Submitted to: Gene
Publication Type: Peer Reviewed Journal
Publication Acceptance Date: 4/5/2002
Publication Date: 7/10/2002
Citation: Showalter, A.D., Smith, T.P., Bennett, G.L., Sloop, K.W., Whitsett, J.A., Rhodes, S.J. 2002. Differential conservation of transcriptional domains of mammalian prophet of pit-1 proteins revealed by structural studies of the bovine gene and comparative functional analysis of the protein. Gene. 291:211-221. Interpretive Summary: The research examined the bovine version of a gene, called PROP1, that is critical to development and function of the pituitary gland. This gland is the source of a number of important hormones that regulate bodily functions such as ovulation and puberty. Two distinct but very similar versions of the PROP1 protein were discovered to exist in cattle. One form closely resembles PROP1 protein from other species, while the other has a particular change in the sequence of amino acids not yet observed in other species. The ability of this form to direct expression of other genes was found to be defective in this bovine-specific form, suggesting that the amino acid sequence change has potential impact on function of the pituitary gland. The gene was mapped to a part of bovine chromosome 7 that we previously showed carries a locus affecting ovulation rate in high twinning rate cattle, suggesting the possibility that this amino acid sequence change may represent a mutation causing a difference in ovulation rate.
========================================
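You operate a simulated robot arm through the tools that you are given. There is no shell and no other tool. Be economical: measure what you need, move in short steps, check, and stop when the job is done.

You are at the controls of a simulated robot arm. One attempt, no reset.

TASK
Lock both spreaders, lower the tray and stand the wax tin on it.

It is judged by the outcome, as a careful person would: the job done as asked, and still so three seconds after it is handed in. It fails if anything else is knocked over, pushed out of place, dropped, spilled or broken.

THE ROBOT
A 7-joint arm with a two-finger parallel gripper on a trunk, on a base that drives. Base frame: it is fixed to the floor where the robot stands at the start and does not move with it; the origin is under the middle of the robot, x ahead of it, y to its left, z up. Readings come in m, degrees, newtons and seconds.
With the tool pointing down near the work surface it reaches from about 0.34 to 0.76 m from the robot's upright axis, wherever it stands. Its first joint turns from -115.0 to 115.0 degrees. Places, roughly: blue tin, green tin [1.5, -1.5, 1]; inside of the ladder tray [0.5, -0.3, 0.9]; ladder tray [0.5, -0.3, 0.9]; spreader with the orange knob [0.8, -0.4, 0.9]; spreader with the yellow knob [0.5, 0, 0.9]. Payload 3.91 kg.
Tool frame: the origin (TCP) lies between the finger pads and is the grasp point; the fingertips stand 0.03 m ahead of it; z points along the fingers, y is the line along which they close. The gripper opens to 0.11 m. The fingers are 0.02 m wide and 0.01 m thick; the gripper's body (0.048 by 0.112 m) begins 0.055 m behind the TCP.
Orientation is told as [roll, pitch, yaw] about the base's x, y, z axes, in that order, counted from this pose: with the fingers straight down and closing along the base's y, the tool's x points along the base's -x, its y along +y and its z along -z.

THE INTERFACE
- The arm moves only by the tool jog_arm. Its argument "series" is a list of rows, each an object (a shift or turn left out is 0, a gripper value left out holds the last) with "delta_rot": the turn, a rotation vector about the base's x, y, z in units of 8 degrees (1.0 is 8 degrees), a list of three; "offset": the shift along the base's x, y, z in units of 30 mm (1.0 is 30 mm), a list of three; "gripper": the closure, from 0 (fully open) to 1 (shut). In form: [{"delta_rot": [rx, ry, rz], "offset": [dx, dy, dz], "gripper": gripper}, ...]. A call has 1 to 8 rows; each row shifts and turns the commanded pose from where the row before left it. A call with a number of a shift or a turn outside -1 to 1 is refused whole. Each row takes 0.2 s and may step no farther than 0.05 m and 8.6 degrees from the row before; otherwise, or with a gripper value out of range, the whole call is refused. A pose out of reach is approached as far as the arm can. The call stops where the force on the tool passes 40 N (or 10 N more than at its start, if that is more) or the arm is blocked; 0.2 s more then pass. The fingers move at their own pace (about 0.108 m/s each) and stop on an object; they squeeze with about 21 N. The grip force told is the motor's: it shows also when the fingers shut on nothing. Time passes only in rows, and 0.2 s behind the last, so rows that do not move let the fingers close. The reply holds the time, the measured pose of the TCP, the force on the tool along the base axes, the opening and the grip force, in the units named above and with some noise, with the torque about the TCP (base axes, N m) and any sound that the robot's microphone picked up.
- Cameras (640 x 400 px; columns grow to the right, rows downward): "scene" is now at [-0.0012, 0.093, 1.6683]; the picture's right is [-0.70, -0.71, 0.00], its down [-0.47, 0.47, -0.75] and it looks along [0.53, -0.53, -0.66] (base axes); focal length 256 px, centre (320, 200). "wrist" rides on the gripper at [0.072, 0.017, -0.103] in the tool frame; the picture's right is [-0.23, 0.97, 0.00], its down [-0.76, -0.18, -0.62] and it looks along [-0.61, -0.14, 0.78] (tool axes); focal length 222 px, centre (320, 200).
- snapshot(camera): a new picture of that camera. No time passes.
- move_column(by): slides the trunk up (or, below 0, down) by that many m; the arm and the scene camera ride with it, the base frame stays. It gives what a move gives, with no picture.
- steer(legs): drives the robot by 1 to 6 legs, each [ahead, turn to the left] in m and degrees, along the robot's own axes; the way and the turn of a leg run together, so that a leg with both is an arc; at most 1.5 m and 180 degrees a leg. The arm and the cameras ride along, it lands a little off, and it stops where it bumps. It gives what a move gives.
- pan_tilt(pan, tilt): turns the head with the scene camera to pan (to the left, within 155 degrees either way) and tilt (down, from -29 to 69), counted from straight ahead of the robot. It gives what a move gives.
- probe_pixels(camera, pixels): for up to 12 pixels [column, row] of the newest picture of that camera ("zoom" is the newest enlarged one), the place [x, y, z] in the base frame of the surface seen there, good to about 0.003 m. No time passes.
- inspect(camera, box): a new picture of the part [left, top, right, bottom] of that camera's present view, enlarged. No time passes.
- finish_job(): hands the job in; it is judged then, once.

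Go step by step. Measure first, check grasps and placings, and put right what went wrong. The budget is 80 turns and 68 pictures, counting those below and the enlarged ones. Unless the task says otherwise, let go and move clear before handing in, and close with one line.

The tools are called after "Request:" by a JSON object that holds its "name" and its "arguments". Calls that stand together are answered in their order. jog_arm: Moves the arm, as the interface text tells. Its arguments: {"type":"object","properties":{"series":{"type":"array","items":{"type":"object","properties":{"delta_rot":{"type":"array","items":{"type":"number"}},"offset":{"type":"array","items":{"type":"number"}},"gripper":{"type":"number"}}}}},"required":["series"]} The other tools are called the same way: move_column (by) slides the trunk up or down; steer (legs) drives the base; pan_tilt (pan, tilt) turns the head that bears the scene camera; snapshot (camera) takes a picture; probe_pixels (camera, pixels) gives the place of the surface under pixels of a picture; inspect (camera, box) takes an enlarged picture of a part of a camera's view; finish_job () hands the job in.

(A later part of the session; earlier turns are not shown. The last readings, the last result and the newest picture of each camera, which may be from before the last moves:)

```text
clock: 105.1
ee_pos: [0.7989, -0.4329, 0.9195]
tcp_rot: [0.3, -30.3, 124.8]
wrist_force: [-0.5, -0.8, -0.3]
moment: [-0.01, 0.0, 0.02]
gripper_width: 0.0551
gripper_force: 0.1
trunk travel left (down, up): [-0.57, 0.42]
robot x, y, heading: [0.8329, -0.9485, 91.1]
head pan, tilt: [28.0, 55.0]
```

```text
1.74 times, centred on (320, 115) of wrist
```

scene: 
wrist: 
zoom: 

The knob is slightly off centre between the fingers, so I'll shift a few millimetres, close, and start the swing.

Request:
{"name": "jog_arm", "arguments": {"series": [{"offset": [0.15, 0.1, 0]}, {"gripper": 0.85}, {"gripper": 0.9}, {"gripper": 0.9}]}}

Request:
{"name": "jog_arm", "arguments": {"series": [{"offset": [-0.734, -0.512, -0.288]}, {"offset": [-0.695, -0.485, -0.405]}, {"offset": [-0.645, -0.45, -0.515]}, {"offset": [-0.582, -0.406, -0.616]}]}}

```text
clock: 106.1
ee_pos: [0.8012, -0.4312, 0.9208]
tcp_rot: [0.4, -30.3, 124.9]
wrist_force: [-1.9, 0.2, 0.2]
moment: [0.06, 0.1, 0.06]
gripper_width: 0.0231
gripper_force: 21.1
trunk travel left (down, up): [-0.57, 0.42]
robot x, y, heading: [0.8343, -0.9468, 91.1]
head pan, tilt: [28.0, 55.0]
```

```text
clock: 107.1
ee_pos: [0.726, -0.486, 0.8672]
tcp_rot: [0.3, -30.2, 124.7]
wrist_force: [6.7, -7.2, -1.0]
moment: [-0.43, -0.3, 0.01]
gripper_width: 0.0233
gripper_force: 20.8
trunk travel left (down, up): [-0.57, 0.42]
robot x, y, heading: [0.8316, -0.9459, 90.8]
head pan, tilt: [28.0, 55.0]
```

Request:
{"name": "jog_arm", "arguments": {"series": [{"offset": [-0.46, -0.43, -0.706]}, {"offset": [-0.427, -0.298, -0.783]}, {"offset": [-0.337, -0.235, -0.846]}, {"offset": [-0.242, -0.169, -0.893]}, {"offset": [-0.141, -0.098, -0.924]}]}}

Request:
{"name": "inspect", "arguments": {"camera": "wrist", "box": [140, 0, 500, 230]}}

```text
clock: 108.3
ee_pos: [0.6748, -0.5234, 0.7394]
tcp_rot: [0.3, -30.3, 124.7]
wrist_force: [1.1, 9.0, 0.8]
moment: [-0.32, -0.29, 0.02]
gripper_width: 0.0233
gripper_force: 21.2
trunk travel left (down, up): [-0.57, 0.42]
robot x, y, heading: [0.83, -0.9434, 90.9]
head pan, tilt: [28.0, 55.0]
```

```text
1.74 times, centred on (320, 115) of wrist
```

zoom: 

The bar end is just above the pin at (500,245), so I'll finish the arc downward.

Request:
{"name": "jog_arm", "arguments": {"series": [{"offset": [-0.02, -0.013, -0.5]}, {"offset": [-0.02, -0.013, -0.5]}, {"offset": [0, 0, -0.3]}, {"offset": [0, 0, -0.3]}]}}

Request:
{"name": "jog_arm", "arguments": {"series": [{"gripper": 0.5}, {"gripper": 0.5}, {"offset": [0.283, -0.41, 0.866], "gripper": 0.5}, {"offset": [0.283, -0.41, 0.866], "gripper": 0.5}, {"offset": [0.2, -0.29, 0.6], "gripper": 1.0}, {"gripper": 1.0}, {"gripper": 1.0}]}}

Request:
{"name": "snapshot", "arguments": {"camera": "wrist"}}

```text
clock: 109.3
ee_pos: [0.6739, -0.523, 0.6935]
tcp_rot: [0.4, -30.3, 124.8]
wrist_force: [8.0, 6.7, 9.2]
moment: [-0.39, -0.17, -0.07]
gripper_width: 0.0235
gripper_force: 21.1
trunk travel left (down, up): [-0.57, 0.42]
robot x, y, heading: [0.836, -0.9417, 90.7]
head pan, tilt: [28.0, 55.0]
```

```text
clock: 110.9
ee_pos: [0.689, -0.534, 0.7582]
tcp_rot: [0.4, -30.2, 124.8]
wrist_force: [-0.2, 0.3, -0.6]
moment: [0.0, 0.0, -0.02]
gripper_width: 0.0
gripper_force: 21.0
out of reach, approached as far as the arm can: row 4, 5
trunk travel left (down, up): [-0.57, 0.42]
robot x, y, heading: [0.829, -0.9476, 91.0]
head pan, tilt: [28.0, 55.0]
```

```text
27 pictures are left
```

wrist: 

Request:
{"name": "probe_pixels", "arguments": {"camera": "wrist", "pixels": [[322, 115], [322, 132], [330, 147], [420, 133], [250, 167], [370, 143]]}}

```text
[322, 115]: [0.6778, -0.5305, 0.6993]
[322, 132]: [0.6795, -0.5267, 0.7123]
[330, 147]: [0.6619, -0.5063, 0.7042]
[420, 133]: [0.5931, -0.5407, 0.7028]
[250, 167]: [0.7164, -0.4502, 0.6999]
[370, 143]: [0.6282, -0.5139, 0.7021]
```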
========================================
Technical Abstract: The Prophet of Pit-1 (PROP1) gene encodes a paired class homeodomain transcription factor that is exclusively expressed in the developing mammalian pituitary gland. PROP1 function is essential for anterior pituitary organogenesis, and heritable mutations in the gene are associated with combined pituitary hormone deficiency in human patients and animals. By cloning the bovine PROP1 gene and by comparative analysis, we demonstrate that the homeodomains and carboxyl termini of mammalian PROP1 proteins are highly conserved while the amino termini are diverged. Whereas the carboxyl termini of the human and bovine PROP1 proteins contain potent transcriptional activation domains, the amino termini and homeodomains have repressive activities. The bovine PROP1 gene has four exons and three introns and maps to a region of chromosome seven carrying a quantitative trait locus affecting ovulation rate. Two alleles of the bovine gene were found that encode distinct protein products with different DNA binding and transcriptional activities. These experiments demonstrate that mammalian PROP1 genes encode proteins with complex regulatory capacities and that modest changes in protein sequence can significantly alter the activity of this pituitary developmental transcription factor.